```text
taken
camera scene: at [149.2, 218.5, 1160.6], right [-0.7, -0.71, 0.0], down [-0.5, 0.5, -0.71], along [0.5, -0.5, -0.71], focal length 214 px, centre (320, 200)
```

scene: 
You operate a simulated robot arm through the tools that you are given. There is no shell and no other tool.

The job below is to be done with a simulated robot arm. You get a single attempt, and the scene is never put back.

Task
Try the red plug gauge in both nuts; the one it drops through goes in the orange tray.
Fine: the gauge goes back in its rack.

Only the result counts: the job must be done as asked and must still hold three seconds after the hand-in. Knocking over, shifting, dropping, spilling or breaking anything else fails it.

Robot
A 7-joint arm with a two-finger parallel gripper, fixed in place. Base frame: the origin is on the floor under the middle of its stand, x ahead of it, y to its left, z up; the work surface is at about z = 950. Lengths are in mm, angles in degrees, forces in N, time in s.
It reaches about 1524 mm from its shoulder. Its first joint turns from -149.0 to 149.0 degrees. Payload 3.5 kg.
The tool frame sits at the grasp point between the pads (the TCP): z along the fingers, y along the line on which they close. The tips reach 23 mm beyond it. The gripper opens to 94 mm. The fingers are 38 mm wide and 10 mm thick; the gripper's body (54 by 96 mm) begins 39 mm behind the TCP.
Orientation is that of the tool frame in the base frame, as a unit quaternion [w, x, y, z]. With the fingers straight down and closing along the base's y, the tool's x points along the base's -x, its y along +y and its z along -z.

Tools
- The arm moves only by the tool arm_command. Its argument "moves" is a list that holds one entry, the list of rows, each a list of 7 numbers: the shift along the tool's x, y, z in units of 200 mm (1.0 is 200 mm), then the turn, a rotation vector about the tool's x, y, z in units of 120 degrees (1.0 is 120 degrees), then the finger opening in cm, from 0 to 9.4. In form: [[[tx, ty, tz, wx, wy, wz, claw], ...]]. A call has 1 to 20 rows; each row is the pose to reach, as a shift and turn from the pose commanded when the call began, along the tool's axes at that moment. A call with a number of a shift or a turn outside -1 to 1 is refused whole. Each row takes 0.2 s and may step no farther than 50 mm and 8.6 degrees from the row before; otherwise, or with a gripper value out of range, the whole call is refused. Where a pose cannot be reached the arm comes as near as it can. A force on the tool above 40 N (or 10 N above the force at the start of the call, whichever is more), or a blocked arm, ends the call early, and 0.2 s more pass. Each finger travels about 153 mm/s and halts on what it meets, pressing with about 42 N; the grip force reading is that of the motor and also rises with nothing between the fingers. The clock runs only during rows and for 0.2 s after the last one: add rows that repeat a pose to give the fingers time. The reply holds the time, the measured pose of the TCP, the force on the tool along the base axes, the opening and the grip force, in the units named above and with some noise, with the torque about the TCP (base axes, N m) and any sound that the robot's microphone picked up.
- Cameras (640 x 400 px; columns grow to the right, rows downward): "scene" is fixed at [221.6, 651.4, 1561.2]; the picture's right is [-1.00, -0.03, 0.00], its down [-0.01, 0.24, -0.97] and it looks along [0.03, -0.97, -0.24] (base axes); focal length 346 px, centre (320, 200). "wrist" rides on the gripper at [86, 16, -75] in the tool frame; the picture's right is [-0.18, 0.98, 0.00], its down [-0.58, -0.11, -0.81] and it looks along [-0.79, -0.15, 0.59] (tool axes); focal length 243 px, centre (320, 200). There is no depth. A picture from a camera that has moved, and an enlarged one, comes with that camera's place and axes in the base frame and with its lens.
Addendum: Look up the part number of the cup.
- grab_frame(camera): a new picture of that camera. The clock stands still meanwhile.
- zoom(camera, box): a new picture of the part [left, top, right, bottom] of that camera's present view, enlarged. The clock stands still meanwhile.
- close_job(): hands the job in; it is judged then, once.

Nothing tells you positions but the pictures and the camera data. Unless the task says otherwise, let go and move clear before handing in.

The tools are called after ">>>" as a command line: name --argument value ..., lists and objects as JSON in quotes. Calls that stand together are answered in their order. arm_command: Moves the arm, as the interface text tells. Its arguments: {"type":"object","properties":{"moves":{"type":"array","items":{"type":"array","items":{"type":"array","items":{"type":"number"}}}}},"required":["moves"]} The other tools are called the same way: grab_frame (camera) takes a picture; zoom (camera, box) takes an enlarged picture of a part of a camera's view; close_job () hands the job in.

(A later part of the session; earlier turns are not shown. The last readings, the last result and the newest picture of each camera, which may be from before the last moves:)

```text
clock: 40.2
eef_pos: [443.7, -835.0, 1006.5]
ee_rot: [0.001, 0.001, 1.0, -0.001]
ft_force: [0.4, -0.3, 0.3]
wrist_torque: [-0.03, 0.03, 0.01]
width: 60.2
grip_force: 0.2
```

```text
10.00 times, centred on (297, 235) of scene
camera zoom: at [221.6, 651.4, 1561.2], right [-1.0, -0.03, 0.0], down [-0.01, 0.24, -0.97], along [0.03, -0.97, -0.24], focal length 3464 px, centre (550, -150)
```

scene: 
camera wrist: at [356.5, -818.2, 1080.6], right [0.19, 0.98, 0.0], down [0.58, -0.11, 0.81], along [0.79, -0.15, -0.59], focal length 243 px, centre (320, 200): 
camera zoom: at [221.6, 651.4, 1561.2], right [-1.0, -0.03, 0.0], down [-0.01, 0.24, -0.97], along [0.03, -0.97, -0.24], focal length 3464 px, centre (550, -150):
#####
Print out the whole listing exactly as it appears. Format the lines as a JSON array of strings and drop empty lines.

- Correct answer
[
  "```text",
  "taken",
  "camera scene: at [149.2, 218.5, 1160.6], right [-0.7, -0.71, 0.0], down [-0.5, 0.5, -0.71], along [0.5, -0.5, -0.71], focal length 214 px, centre (320, 200)",
  "```",
  "scene: ",
  "You operate a simulated robot arm through the tools that you are given. There is no shell and no other tool.",
  "The job below is to be done with a simulated robot arm. You get a single attempt, and the scene is never put back.",
  "Task",
  "Try the red plug gauge in both nuts; the one it drops through goes in the orange tray.",
  "Fine: the gauge goes back in its rack.",
  "Only the result counts: the job must be done as asked and must still hold three seconds after the hand-in. Knocking over, shifting, dropping, spilling or breaking anything else fails it.",
  "Robot",
  "A 7-joint arm with a two-finger parallel gripper, fixed in place. Base frame: the origin is on the floor under the middle of its stand, x ahead of it, y to its left, z up; the work surface is at about z = 950. Lengths are in mm, angles in degrees, forces in N, time in s.",
  "It reaches about 1524 mm from its shoulder. Its first joint turns from -149.0 to 149.0 degrees. Payload 3.5 kg.",
  "The tool frame sits at the grasp point between the pads (the TCP): z along the fingers, y along the line on which they close. The tips reach 23 mm beyond it. The gripper opens to 94 mm. The fingers are 38 mm wide and 10 mm thick; the gripper's body (54 by 96 mm) begins 39 mm behind the TCP.",
  "Orientation is that of the tool frame in the base frame, as a unit quaternion [w, x, y, z]. With the fingers straight down and closing along the base's y, the tool's x points along the base's -x, its y along +y and its z along -z.",
  "Tools",
  "- The arm moves only by the tool arm_command. Its argument \"moves\" is a list that holds one entry, the list of rows, each a list of 7 numbers: the shift along the tool's x, y, z in units of 200 mm (1.0 is 200 mm), then the turn, a rotation vector about the tool's x, y, z in units of 120 degrees (1.0 is 120 degrees), then the finger opening in cm, from 0 to 9.4. In form: [[[tx, ty, tz, wx, wy, wz, claw], ...]]. A call has 1 to 20 rows; each row is the pose to reach, as a shift and turn from the pose commanded when the call began, along the tool's axes at that moment. A call with a number of a shift or a turn outside -1 to 1 is refused whole. Each row takes 0.2 s and may step no farther than 50 mm and 8.6 degrees from the row before; otherwise, or with a gripper value out of range, the whole call is refused. Where a pose cannot be reached the arm comes as near as it can. A force on the tool above 40 N (or 10 N above the force at the start of the call, whichever is more), or a blocked arm, ends the call early, and 0.2 s more pass. Each finger travels about 153 mm/s and halts on what it meets, pressing with about 42 N; the grip force reading is that of the motor and also rises with nothing between the fingers. The clock runs only during rows and for 0.2 s after the last one: add rows that repeat a pose to give the fingers time. The reply holds the time, the measured pose of the TCP, the force on the tool along the base axes, the opening and the grip force, in the units named above and with some noise, with the torque about the TCP (base axes, N m) and any sound that the robot's microphone picked up.",
  "- Cameras (640 x 400 px; columns grow to the right, rows downward): \"scene\" is fixed at [221.6, 651.4, 1561.2]; the picture's right is [-1.00, -0.03, 0.00], its down [-0.01, 0.24, -0.97] and it looks along [0.03, -0.97, -0.24] (base axes); focal length 346 px, centre (320, 200). \"wrist\" rides on the gripper at [86, 16, -75] in the tool frame; the picture's right is [-0.18, 0.98, 0.00], its down [-0.58, -0.11, -0.81] and it looks along [-0.79, -0.15, 0.59] (tool axes); focal length 243 px, centre (320, 200). There is no depth. A picture from a camera that has moved, and an enlarged one, comes with that camera's place and axes in the base frame and with its lens.",
  "Addendum: Look up the part number of the cup.",
  "- grab_frame(camera): a new picture of that camera. The clock stands still meanwhile.",
  "- zoom(camera, box): a new picture of the part [left, top, right, bottom] of that camera's present view, enlarged. The clock stands still meanwhile.",
  "- close_job(): hands the job in; it is judged then, once.",
  "Nothing tells you positions but the pictures and the camera data. Unless the task says otherwise, let go and move clear before handing in.",
  "The tools are called after \">>>\" as a command line: name --argument value ..., lists and objects as JSON in quotes. Calls that stand together are answered in their order. arm_command: Moves the arm, as the interface text tells. Its arguments: {\"type\":\"object\",\"properties\":{\"moves\":{\"type\":\"array\",\"items\":{\"type\":\"array\",\"items\":{\"type\":\"array\",\"items\":{\"type\":\"number\"}}}}},\"required\":[\"moves\"]} The other tools are called the same way: grab_frame (camera) takes a picture; zoom (camera, box) takes an enlarged picture of a part of a camera's view; close_job () hands the job in.",
  "(A later part of the session; earlier turns are not shown. The last readings, the last result and the newest picture of each camera, which may be from before the last moves:)",
  "```text",
  "clock: 40.2",
  "eef_pos: [443.7, -835.0, 1006.5]",
  "ee_rot: [0.001, 0.001, 1.0, -0.001]",
  "ft_force: [0.4, -0.3, 0.3]",
  "wrist_torque: [-0.03, 0.03, 0.01]",
  "width: 60.2",
  "grip_force: 0.2",
  "```",
  "```text",
  "10.00 times, centred on (297, 235) of scene",
  "camera zoom: at [221.6, 651.4, 1561.2], right [-1.0, -0.03, 0.0], down [-0.01, 0.24, -0.97], along [0.03, -0.97, -0.24], focal length 3464 px, centre (550, -150)",
  "```",
  "scene: ",
  "camera wrist: at [356.5, -818.2, 1080.6], right [0.19, 0.98, 0.0], down [0.58, -0.11, 0.81], along [0.79, -0.15, -0.59], focal length 243 px, centre (320, 200): ",
  "camera zoom: at [221.6, 651.4, 1561.2], right [-1.0, -0.03, 0.0], down [-0.01, 0.24, -0.97], along [0.03, -0.97, -0.24], focal length 3464 px, centre (550, -150):"
]